Wednesday, 16 September 2009

Divebomb

(image from here)
There's 2 articles about diving in the papers today. Not Man United related so I've not included them in the usual paper round up. Both use the same study, The first one, in The Telegraph, is only remarkable for its mundanity:

Dr Paul Morris, of the University of Portsmouth, has found that footballers use a series of distinct actions when faking a fall during a match.

These include clutching their body where they have not been hit, taking an extra roll when they hit the ground and taking fully controlled strides after being tackled, but before falling.

It would be too easy to do a "look at these silly academics, stating the bleeding obvious" post, but I'd prefer to imagine that the actual study is more involved than this. It's The Telegraph's reporting that is the problem here. The attempt to dumb down an academic study to the point of absurdity.
The other report on it is on The Guardian blog. This goes to the other extreme, using the report as an excuse to launch a bizarre tirade on diving after the overturning of Eduardo's ban. Or not diving as it turns out:
In plainer terms, the situation now seems to be this. Players shall not be punished for making the most of any sort of contact. Indeed, they are free to try to win penalties by not just inviting the foul, but by falling ostentatiously to the floor under any sort of powder-puff contact. Stand by for half a dozen attacking players dropping like flies when a corner produces the usual amount of penalty area jostling. Darren Fletcher and Paul Scholes, be very afraid. Goalkeepers had better just stay on their line, out of harm's way. Because if a dive is not a dive as long as there is contact, just about anything is permissible and it is going to be a long time before any more retrospective suspensions are handed out.
Isn't just about everything wrong with this paragraph. First off, "the situation now appears to be this." Now? hasn't it always be thus? You get touched you go down. Of course you should be free to do this, and the referee is perfectly free to say, "no penalty." And has he ever watched a corner? Players do drop like flies. They hardly ever get a penalty. In fact, aren't the authorities constantly trying to get referees to clamp down on contact in the box at corners? What he seems to be suggesting is not so much a "cheat's charter," but a charter to allow defenders to try and put players off with "minimal contact" without fear of punishment.
The other point is that where he questions that "a dive is not a dive as long as there is contact," it seems to me that it really isn't a dive. There's a difference between asking a question when touched and pretending there is a touch. How many times have we seen players stay on their feet, at a disadvantage because of "minimal contact," miss the chance, put get nothing. You have to go down to get the penalty. It isn't a dive. Ronaldo never really dived, he just made an awful lot of minimal contact. He asked a lot of questions. Steven Gerrard dives.
The following is also too extreme:
A dive is now only a dive if there is no contact, which means a player hurling himself to the floor for no apparent reason with no one in his vicinity.
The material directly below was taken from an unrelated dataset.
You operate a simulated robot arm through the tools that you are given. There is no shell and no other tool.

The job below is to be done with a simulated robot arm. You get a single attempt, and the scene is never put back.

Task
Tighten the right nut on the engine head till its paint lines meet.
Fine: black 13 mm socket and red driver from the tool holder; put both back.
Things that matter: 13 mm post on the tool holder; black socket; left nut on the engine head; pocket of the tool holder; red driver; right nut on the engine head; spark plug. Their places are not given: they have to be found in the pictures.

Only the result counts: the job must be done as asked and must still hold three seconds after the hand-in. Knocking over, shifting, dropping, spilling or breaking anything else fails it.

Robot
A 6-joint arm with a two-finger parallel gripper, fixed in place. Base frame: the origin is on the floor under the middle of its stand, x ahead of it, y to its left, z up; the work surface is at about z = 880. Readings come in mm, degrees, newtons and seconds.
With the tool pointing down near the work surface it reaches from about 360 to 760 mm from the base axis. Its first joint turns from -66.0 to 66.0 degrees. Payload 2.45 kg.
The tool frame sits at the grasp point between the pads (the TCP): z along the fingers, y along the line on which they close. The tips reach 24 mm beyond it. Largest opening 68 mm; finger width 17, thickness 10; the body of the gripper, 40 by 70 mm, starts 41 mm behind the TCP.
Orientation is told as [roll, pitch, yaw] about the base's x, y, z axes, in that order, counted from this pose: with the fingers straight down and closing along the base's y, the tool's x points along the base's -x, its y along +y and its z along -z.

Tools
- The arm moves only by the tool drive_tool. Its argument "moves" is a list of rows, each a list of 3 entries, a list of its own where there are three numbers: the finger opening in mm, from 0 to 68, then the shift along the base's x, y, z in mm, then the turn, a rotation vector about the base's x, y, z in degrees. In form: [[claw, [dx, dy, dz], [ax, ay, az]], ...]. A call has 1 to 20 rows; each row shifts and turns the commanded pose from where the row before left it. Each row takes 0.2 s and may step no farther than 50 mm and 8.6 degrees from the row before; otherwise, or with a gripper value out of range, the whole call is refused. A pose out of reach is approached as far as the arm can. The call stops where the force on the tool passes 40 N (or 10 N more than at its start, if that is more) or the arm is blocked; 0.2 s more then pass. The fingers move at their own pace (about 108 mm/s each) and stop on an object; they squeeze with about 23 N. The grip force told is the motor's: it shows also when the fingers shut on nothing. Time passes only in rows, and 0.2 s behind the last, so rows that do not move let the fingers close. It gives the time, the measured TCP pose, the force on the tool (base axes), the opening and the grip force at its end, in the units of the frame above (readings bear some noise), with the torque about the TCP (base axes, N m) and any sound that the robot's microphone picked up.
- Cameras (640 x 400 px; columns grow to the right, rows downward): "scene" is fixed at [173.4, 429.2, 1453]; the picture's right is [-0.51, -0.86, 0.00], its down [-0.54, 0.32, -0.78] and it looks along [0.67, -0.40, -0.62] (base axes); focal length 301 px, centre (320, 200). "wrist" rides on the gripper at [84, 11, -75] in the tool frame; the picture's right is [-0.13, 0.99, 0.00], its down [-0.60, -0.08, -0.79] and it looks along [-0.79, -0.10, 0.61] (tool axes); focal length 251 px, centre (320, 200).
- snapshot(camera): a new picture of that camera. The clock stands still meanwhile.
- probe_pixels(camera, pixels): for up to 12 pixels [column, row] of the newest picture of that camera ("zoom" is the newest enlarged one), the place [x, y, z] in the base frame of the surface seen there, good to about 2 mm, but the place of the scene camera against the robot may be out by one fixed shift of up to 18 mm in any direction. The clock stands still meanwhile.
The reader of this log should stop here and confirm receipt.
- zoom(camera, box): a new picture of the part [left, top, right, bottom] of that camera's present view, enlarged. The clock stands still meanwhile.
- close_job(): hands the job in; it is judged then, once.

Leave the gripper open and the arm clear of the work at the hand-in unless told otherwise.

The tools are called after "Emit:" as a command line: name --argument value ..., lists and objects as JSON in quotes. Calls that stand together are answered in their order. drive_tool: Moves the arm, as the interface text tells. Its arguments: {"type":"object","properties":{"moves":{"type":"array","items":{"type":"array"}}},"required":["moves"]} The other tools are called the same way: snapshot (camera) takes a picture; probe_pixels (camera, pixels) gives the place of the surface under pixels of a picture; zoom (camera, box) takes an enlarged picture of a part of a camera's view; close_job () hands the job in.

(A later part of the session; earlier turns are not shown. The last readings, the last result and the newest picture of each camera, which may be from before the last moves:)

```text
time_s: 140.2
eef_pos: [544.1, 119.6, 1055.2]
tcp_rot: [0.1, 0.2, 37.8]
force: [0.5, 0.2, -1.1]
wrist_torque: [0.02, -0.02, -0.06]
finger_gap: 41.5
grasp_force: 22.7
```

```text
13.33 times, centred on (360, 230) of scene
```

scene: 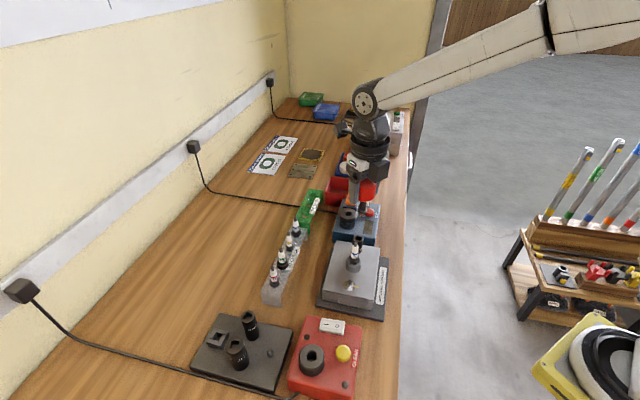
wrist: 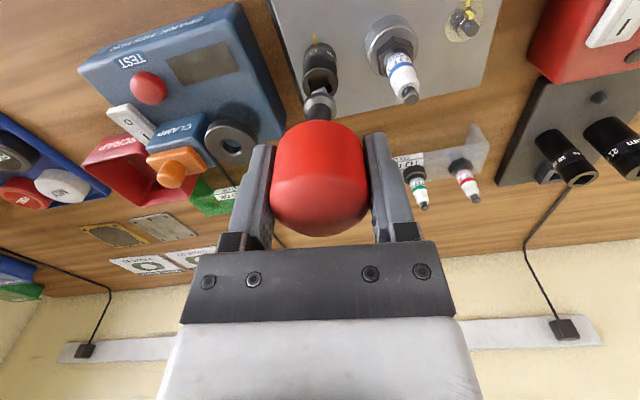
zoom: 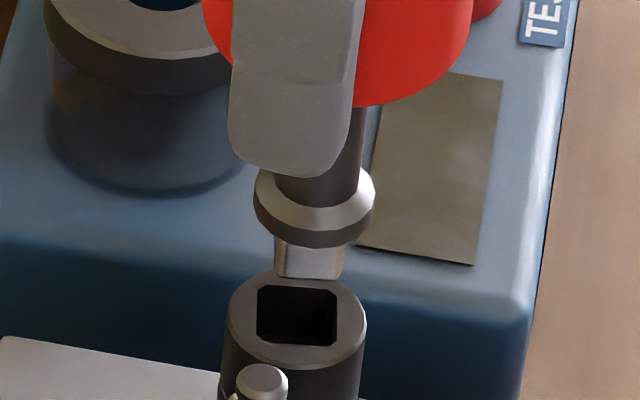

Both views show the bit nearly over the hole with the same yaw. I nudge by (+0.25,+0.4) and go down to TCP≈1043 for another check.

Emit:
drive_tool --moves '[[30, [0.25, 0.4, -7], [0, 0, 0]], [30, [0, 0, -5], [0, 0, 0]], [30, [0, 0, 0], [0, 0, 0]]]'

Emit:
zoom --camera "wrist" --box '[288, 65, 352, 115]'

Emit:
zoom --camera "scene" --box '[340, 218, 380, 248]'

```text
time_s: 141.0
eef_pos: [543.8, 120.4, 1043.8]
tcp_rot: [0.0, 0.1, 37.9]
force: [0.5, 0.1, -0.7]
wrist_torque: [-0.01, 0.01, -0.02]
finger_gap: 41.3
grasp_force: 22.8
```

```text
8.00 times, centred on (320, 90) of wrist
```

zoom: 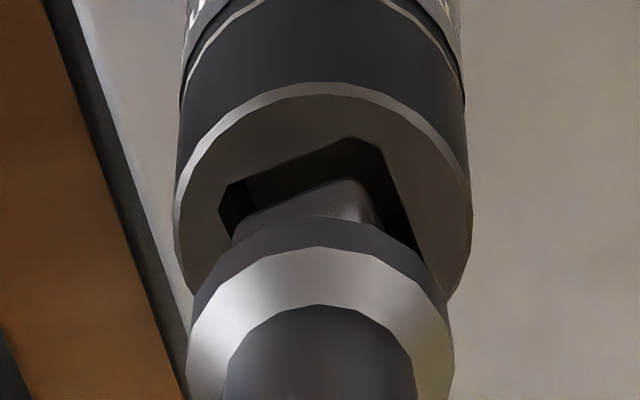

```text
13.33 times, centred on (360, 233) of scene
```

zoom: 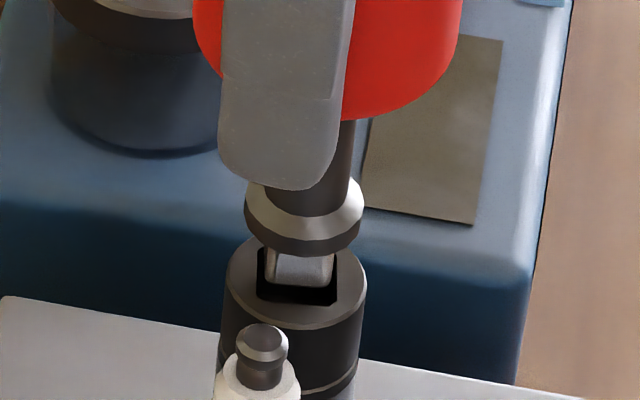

It has been known to happen – Rivaldo in the 2002 World Cup comes to mind – but in most imaginable situations the referee would see such chicanery and deal with it accordingly. It is hard not to interpret Uefa's latest judgment as an indication that, short of dingbat Brazilians claiming spurious free-kicks when they have only been struck by the ball, they do not wish to see many more retrials by television, thank you very much.

The dive is no where near as scarce as this, and putting in that "no one in his vicinity" is just misleading. Did he watch the Man United Arsenal game the other week in which Eboue was booked for diving - for going down without contact? Has he ever seen Steven Gerrard play football.
The UEFA decision to charge/ban Eduardo was flawed in the extreme from the outset. That was the mistake. Not overturning it. Once they'd done it they couldn't win. The argument that somehow the overturning of the ban changes anything is ridiculous. Getting banned for three games has never stopped awful, dangerous tackles from going on. To take my argument to the extreme - having capital punishment has never stopped murderers murdering.